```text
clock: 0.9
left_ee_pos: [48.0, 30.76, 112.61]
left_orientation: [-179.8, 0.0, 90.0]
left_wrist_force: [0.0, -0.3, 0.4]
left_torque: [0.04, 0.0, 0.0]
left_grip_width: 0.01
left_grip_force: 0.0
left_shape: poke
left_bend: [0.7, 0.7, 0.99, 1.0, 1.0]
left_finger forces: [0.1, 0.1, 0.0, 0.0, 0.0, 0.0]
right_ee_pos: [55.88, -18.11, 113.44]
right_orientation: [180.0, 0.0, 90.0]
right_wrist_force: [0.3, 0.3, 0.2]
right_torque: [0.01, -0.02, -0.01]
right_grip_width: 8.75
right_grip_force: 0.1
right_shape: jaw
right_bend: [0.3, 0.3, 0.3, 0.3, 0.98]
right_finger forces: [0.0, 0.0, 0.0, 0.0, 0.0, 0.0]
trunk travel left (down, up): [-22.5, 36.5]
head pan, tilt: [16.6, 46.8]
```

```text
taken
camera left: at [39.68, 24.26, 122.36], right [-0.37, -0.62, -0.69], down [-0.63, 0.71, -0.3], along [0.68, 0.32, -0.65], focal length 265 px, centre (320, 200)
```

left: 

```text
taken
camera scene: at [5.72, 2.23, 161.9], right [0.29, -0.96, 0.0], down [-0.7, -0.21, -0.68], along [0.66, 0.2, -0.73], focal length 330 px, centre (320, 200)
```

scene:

● ● ● ● ●

Requirement A: Reproduce the wording of the document text between "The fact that" and "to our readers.", with both ends included.
Requirement B: Resume the document text where it left off.

Document text:
● ● ● ● ●

This fourth edition is again intended primarily for nonspecialist users or students of
electric motors and drives. From the outset the aim has been to bridge the gap
between specialist textbooks (which are pitched at a level which is too academic for
the average user) and the more prosaic handbooks which are full of detailed
information but provide little opportunity for the development of any real insight.
We intend to continue what has been a successful formula by providing the reader
with an understanding of how each motor and drive system works, in the belief that
it is only by knowing what should happen (and why) that informed judgements and
sound comparisons can be made.
The fact that the book now has joint authors resulted directly from the
publisher’s successful reviewing process, which canvassed expert opinions about
a prospective fourth edition. It identified several new topics needed to bring the
work up to date, but these areas were not ones that the original author (AH) was
equipped to address, having long since retired. Fortunately, one of the reviewers
(WD) turned out to be a willing co-author: he is not only an industrialist (and
author) with vast experience in the field, but, at least as importantly, shares the
philosophy that guided the first three versions. We enjoy collaborating and hope
and believe that our synergy will prove of benefit to our readers.

● ● ● ● ●

Written answer A:
The fact that the book now has joint authors resulted directly from the
publisher’s successful reviewing process, which canvassed expert opinions about
a prospective fourth edition. It identified several new topics needed to bring the
work up to date, but these areas were not ones that the original author (AH) was
equipped to address, having long since retired. Fortunately, one of the reviewers
(WD) turned out to be a willing co-author: he is not only an industrialist (and
author) with vast experience in the field, but, at least as importantly, shares the
philosophy that guided the first three versions. We enjoy collaborating and hope
and believe that our synergy will prove of benefit to our readers.

Written answer B:
Given that the book is aimed at readers from a range of disciplines, sections of
the book are of necessity devoted to introductory material. The first two chapters
therefore provide a gentle introduction to electromagnetic energy conversion and
power electronics. Many of the basic ideas introduced here crop up frequently
throughout the book (and indeed are deliberately repeated to emphasize their
importance), so unless the reader is already well versed in the fundamentals it would
be wise to absorb the first two chapters before tackling the later material. At various
points later in the book we include more tutorial material, e.g. in Chapter 7 where
we prepare the ground for unraveling the mysteries of field-oriented control. A
grasp of basic closed-loop principles is also required in order to understand the
operation of the various drives, so further introductory material is included in
Appendix 1.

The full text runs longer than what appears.